▶ **Goal of the exercise**
Give all the lines below again, exactly, with no pictures.

▶ **Source material**
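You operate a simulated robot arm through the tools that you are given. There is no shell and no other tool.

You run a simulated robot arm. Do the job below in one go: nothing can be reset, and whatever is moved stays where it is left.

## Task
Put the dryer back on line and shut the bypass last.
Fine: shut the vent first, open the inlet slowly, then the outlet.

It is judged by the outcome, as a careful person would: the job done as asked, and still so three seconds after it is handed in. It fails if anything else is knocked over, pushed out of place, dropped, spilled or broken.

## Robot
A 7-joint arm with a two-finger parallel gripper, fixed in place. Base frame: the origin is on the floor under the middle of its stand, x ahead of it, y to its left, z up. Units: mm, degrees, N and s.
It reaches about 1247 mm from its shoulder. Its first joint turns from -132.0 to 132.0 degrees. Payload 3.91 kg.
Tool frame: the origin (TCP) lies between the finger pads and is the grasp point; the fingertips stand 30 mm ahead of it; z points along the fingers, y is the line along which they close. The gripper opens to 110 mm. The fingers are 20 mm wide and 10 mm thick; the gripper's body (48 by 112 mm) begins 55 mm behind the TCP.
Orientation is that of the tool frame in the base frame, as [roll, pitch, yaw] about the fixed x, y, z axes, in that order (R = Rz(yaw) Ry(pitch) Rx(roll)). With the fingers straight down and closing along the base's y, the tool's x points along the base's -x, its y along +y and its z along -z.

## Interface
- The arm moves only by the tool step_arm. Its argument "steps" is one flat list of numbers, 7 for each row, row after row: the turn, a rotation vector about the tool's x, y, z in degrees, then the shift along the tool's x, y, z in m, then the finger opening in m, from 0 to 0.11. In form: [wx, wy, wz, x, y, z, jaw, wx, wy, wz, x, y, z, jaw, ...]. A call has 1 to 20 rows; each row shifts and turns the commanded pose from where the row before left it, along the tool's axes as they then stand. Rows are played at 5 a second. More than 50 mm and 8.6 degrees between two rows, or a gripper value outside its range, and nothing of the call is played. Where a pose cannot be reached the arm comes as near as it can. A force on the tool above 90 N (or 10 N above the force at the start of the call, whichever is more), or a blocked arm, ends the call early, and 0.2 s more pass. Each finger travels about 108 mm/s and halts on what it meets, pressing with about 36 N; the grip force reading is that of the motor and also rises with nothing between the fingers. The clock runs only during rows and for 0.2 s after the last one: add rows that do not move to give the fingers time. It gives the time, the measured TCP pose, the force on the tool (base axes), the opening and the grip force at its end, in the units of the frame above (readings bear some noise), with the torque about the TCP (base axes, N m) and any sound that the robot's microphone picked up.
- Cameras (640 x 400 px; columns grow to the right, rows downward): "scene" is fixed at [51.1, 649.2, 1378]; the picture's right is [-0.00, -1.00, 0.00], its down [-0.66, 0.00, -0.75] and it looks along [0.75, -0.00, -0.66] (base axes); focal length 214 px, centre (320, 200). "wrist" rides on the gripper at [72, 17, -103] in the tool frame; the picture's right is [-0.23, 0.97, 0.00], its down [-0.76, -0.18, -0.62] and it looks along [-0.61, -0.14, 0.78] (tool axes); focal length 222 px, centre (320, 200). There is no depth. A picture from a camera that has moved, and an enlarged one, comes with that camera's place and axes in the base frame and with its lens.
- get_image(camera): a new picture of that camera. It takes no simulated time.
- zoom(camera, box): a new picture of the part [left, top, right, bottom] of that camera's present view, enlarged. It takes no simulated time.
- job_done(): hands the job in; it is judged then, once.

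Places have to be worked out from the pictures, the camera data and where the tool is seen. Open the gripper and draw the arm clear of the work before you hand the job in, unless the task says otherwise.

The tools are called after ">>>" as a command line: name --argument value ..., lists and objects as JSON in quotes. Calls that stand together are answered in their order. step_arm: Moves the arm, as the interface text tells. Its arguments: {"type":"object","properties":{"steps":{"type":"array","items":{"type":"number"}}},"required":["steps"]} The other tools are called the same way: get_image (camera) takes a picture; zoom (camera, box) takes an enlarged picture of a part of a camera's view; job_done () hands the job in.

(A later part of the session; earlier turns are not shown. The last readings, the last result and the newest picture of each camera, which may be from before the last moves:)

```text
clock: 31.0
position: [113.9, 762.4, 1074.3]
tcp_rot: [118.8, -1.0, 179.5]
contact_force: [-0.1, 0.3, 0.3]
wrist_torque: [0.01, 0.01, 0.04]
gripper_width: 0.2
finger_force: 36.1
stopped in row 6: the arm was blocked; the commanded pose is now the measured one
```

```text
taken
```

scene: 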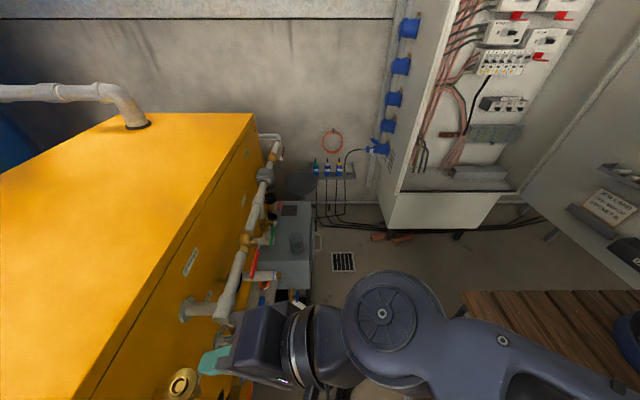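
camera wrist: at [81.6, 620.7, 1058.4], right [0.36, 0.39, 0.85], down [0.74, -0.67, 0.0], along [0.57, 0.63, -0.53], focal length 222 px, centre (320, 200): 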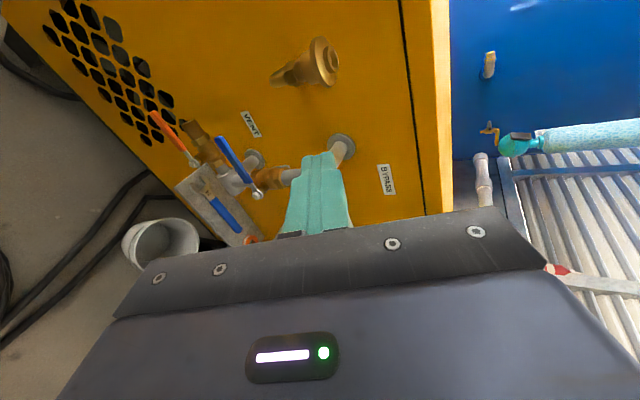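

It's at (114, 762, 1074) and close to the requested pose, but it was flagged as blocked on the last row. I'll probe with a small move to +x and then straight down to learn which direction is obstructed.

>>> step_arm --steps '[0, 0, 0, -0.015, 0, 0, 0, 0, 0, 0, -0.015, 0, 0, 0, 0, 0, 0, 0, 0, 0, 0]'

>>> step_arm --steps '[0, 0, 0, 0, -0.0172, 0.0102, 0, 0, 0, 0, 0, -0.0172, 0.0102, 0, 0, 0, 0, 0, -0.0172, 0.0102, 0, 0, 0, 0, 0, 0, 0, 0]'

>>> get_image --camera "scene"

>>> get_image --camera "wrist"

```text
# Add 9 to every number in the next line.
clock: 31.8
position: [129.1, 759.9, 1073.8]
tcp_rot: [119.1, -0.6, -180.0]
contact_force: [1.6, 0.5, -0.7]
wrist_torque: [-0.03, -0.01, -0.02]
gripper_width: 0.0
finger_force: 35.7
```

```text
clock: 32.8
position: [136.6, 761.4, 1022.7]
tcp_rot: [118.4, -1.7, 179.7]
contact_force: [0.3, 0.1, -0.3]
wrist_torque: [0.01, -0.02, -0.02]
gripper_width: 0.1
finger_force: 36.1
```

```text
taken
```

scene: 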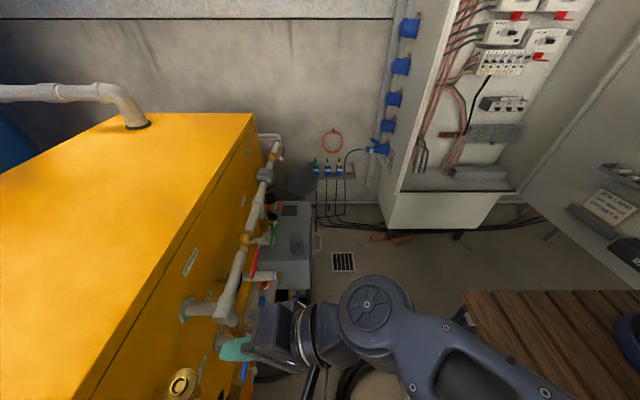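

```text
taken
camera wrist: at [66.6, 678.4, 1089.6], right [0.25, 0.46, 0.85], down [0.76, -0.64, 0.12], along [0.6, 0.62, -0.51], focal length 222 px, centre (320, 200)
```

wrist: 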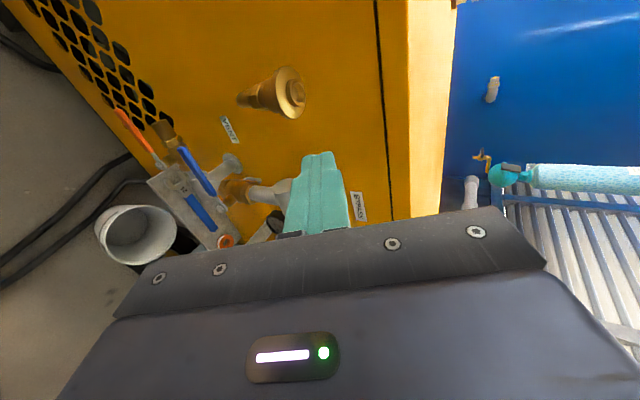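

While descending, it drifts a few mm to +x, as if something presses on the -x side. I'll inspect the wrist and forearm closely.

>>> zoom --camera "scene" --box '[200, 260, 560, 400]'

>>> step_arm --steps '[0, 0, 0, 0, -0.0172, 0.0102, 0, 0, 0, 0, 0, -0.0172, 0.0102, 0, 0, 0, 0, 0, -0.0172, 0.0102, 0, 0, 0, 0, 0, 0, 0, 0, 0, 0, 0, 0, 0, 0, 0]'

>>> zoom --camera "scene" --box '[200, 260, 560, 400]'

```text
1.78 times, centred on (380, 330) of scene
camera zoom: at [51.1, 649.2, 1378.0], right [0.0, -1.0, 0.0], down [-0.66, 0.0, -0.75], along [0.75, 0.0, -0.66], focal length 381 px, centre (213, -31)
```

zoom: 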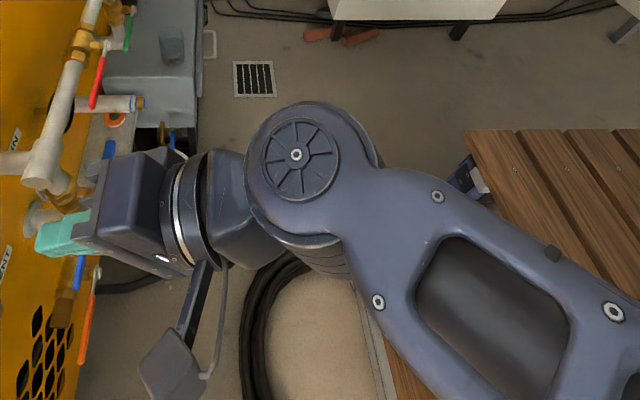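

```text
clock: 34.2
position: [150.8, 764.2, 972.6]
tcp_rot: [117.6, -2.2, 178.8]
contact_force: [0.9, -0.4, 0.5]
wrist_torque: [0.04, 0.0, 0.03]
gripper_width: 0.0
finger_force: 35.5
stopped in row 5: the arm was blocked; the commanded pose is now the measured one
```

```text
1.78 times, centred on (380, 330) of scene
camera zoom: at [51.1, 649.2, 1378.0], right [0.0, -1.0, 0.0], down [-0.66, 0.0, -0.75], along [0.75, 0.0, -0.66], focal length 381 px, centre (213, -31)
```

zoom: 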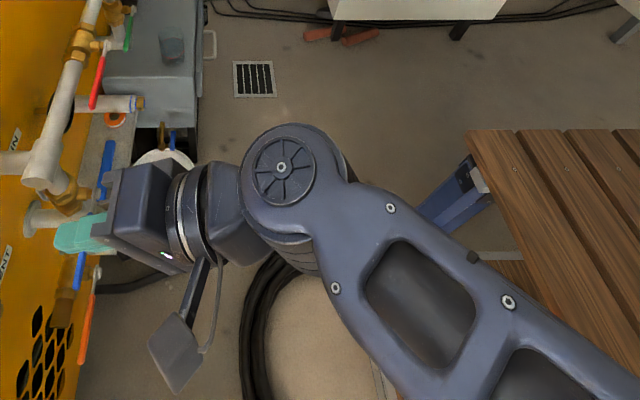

▶ **Final result**
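You operate a simulated robot arm through the tools that you are given. There is no shell and no other tool.

You run a simulated robot arm. Do the job below in one go: nothing can be reset, and whatever is moved stays where it is left.

## Task
Put the dryer back on line and shut the bypass last.
Fine: shut the vent first, open the inlet slowly, then the outlet.

It is judged by the outcome, as a careful person would: the job done as asked, and still so three seconds after it is handed in. It fails if anything else is knocked over, pushed out of place, dropped, spilled or broken.

## Robot
A 7-joint arm with a two-finger parallel gripper, fixed in place. Base frame: the origin is on the floor under the middle of its stand, x ahead of it, y to its left, z up. Units: mm, degrees, N and s.
It reaches about 1247 mm from its shoulder. Its first joint turns from -132.0 to 132.0 degrees. Payload 3.91 kg.
Tool frame: the origin (TCP) lies between the finger pads and is the grasp point; the fingertips stand 30 mm ahead of it; z points along the fingers, y is the line along which they close. The gripper opens to 110 mm. The fingers are 20 mm wide and 10 mm thick; the gripper's body (48 by 112 mm) begins 55 mm behind the TCP.
Orientation is that of the tool frame in the base frame, as [roll, pitch, yaw] about the fixed x, y, z axes, in that order (R = Rz(yaw) Ry(pitch) Rx(roll)). With the fingers straight down and closing along the base's y, the tool's x points along the base's -x, its y along +y and its z along -z.

## Interface
- The arm moves only by the tool step_arm. Its argument "steps" is one flat list of numbers, 7 for each row, row after row: the turn, a rotation vector about the tool's x, y, z in degrees, then the shift along the tool's x, y, z in m, then the finger opening in m, from 0 to 0.11. In form: [wx, wy, wz, x, y, z, jaw, wx, wy, wz, x, y, z, jaw, ...]. A call has 1 to 20 rows; each row shifts and turns the commanded pose from where the row before left it, along the tool's axes as they then stand. Rows are played at 5 a second. More than 50 mm and 8.6 degrees between two rows, or a gripper value outside its range, and nothing of the call is played. Where a pose cannot be reached the arm comes as near as it can. A force on the tool above 90 N (or 10 N above the force at the start of the call, whichever is more), or a blocked arm, ends the call early, and 0.2 s more pass. Each finger travels about 108 mm/s and halts on what it meets, pressing with about 36 N; the grip force reading is that of the motor and also rises with nothing between the fingers. The clock runs only during rows and for 0.2 s after the last one: add rows that do not move to give the fingers time. It gives the time, the measured TCP pose, the force on the tool (base axes), the opening and the grip force at its end, in the units of the frame above (readings bear some noise), with the torque about the TCP (base axes, N m) and any sound that the robot's microphone picked up.
- Cameras (640 x 400 px; columns grow to the right, rows downward): "scene" is fixed at [51.1, 649.2, 1378]; the picture's right is [-0.00, -1.00, 0.00], its down [-0.66, 0.00, -0.75] and it looks along [0.75, -0.00, -0.66] (base axes); focal length 214 px, centre (320, 200). "wrist" rides on the gripper at [72, 17, -103] in the tool frame; the picture's right is [-0.23, 0.97, 0.00], its down [-0.76, -0.18, -0.62] and it looks along [-0.61, -0.14, 0.78] (tool axes); focal length 222 px, centre (320, 200). There is no depth. A picture from a camera that has moved, and an enlarged one, comes with that camera's place and axes in the base frame and with its lens.
- get_image(camera): a new picture of that camera. It takes no simulated time.
- zoom(camera, box): a new picture of the part [left, top, right, bottom] of that camera's present view, enlarged. It takes no simulated time.
- job_done(): hands the job in; it is judged then, once.

Places have to be worked out from the pictures, the camera data and where the tool is seen. Open the gripper and draw the arm clear of the work before you hand the job in, unless the task says otherwise.

The tools are called after ">>>" as a command line: name --argument value ..., lists and objects as JSON in quotes. Calls that stand together are answered in their order. step_arm: Moves the arm, as the interface text tells. Its arguments: {"type":"object","properties":{"steps":{"type":"array","items":{"type":"number"}}},"required":["steps"]} The other tools are called the same way: get_image (camera) takes a picture; zoom (camera, box) takes an enlarged picture of a part of a camera's view; job_done () hands the job in.

(A later part of the session; earlier turns are not shown. The last readings, the last result and the newest picture of each camera, which may be from before the last moves:)

```text
clock: 31.0
position: [113.9, 762.4, 1074.3]
tcp_rot: [118.8, -1.0, 179.5]
contact_force: [-0.1, 0.3, 0.3]
wrist_torque: [0.01, 0.01, 0.04]
gripper_width: 0.2
finger_force: 36.1
stopped in row 6: the arm was blocked; the commanded pose is now the measured one
```

```text
taken
```

scene: 
camera wrist: at [81.6, 620.7, 1058.4], right [0.36, 0.39, 0.85], down [0.74, -0.67, 0.0], along [0.57, 0.63, -0.53], focal length 222 px, centre (320, 200): 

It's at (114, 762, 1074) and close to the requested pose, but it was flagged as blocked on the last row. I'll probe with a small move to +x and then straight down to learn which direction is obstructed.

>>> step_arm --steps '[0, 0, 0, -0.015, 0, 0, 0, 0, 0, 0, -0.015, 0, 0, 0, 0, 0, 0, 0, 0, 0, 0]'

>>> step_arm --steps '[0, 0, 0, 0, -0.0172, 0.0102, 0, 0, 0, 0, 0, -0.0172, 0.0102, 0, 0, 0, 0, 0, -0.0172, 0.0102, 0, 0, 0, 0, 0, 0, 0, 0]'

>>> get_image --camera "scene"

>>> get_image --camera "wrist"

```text
# Add 9 to every number in the next line.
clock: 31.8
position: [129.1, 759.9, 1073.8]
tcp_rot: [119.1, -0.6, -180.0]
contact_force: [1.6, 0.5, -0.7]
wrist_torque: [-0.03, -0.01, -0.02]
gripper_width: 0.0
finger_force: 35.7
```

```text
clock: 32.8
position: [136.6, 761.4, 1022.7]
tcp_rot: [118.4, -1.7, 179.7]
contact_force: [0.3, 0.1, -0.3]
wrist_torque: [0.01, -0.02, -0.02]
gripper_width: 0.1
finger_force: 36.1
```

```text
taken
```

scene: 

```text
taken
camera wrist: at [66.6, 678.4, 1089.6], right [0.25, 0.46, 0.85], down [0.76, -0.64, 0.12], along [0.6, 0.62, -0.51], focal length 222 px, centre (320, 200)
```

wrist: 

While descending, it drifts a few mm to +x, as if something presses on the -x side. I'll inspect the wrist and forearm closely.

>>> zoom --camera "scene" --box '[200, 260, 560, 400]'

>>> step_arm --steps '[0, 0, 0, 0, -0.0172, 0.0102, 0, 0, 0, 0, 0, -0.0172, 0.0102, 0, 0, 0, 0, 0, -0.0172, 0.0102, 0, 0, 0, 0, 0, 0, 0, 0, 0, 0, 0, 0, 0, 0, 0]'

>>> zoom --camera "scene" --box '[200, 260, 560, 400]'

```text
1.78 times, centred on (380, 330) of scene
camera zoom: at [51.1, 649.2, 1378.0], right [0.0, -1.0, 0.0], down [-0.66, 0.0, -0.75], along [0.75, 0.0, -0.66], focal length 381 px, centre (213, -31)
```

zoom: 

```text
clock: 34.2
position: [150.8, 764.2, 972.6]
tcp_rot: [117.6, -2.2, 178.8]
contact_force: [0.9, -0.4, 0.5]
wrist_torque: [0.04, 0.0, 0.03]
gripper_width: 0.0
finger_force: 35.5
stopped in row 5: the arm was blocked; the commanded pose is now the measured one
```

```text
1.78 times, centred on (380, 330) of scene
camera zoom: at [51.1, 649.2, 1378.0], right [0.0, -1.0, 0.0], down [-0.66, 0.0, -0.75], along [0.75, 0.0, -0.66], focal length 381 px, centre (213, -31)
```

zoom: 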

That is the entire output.